Specific fats included:
- saturated fat (from red meat and dairy products)
- polyunsaturated fat (for example sunflower oil or soyabean oil) or monounsaturated fat (for example olive oil and peanut oil)
- trans fats (chemically converted fats) – most people in the UK don't eat a lot of trans fats as in recent years many UK food manufacturers have removed trans fats from their products
- omega 3 and 6 fatty acids
Finally, they calculated the effect of swapping 5% of dietary energy intake from saturated fats or trans fats with polyunsaturated or monounsaturated fats. The researchers took account of a wide range of confounding factors, including:
- body mass index (BMI)
- physical activity
- medical history
They also carried out a number of sensitivity analyses to check whether it might affect the results if people changed their diet as a result of being diagnosed with an illness.

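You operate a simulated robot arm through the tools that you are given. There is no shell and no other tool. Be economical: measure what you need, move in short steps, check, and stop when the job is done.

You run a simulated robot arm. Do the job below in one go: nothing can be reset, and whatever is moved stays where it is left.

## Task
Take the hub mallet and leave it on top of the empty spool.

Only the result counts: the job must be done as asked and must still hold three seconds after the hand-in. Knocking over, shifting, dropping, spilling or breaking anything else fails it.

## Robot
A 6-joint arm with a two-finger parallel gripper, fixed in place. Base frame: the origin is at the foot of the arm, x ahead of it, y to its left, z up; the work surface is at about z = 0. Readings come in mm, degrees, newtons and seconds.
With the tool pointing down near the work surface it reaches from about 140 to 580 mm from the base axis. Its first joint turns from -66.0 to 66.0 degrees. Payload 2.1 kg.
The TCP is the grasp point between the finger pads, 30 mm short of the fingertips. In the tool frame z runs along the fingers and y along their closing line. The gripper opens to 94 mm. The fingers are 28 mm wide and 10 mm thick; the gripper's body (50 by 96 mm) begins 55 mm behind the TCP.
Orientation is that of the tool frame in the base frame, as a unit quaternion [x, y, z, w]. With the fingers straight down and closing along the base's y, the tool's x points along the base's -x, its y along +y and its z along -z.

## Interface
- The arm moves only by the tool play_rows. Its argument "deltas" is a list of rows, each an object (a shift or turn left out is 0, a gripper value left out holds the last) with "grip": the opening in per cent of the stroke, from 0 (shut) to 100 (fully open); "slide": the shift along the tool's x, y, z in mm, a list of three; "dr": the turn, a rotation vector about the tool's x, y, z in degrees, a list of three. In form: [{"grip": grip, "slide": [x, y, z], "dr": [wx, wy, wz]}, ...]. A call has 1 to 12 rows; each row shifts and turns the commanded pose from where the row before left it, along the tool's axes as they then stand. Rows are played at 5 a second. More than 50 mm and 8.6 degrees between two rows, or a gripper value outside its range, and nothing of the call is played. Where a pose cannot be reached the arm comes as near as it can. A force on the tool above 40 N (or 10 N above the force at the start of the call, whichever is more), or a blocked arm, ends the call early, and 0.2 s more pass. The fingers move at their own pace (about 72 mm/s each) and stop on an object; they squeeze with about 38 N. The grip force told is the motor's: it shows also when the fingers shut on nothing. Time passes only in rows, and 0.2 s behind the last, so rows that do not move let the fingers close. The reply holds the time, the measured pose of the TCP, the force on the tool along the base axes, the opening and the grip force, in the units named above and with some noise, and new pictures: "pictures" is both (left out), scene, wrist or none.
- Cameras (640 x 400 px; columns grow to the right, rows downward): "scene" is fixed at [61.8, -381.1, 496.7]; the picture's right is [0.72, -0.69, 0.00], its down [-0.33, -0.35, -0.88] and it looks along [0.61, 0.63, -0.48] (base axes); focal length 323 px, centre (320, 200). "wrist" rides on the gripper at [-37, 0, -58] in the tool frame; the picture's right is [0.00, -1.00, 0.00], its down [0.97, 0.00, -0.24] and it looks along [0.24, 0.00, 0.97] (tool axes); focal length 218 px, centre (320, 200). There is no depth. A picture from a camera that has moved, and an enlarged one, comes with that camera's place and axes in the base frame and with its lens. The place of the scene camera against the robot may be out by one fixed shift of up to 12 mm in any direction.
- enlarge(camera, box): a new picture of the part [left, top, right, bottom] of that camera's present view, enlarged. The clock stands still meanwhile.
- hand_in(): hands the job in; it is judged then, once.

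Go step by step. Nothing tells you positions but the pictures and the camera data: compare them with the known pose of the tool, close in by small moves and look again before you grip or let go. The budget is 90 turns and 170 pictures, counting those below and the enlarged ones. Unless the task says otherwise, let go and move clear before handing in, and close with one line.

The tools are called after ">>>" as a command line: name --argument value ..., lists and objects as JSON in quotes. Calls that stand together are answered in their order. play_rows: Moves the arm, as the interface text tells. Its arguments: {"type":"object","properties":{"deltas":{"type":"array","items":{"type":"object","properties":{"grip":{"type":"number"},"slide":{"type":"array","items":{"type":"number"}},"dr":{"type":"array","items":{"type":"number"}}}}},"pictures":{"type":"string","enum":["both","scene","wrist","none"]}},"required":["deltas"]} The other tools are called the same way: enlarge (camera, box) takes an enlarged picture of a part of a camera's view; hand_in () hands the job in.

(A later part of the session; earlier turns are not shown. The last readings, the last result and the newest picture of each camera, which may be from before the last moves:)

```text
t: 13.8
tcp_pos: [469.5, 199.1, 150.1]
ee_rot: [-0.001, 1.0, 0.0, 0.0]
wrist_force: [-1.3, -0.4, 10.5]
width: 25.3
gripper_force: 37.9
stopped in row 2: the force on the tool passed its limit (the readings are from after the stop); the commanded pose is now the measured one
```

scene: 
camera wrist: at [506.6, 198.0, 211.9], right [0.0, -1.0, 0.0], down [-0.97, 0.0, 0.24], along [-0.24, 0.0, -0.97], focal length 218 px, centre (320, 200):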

What were the basic results?
The study found:
- People who ate more saturated fats (compared to carbohydrates) were 8% more likely to have died during the study than those who ate least saturated fats (hazard ratio (HR) 1.08, 95% confidence interval (CI) 1.03 to 1.14).
- People who ate more polyunsaturated fats or monounsaturated fats were slightly less likely to have died during the study than those who ate least unsaturated fats (HR polyunsaturated fats 0.81, 95% CI 0.78 to 0.84; HR monounsaturated fats 0.89, 95% CI 0.84 to 0.94).
- People who ate more trans fats were 13% more likely to have died during the study than those who ate least trans fats (HR 1.13, 95% CI 1.07 to 1.18).
In addition, they found that swapping 5% of energy from saturated fats with the equivalent energy from polyunsaturated fats would reduce death rates by 27% (HR 0.73, 95% CI 0.7 to 0.77). Swapping saturated fat for monounsaturated fat would also have an effect, but not as big, they found.
How did the researchers interpret the results?
Researchers said their findings showed different types of fat had different effects on health, and that "these findings support current dietary recommendations to replace saturated fat and trans-fat with unsaturated fat".
They say previous studies might have produced different findings because they didn't look at what people in studies were eating instead of saturated fat, and did not calculate the effects of swapping one type of fat for another.
It's confusing when advice about healthy eating seems to change with each study published, and the experts say different things. However, when you look closely, the two studies mentioned here do not necessarily contradict each other.
The researchers who carried out last year's summary of research warned that their conclusions might change based on future studies, and said they had "very low" confidence in the results, because of the quality of the studies that had previously been carried out. We concluded last year that the summary did not rule out the possibility that saturated fat might be harmful, and that we need to know what people should eat instead of saturated fat.
This study has several strengths. It is very big, carried out over several decades, and checked people's diet every few years, so the researchers can assess the effects of changing diet over time. The researchers also adjusted their figures to take account of confounding factors. By calculating the possible effects of saturated and unsaturated fat compared to carbohydrate, it allows the researchers to calculate the effects of swapping one type of fat for another.
The findings about trans-fats are unsurprising and not controversial. These artificially created fats, used in baked goods, are being phased out because of their effects on health.
Cohort studies can never prove causality beyond doubt, so we cannot say that this shows saturated fat causes earlier deaths. However, the study does provide evidence that different types of fats have different effects on health, and swapping to healthier fats may be preferable.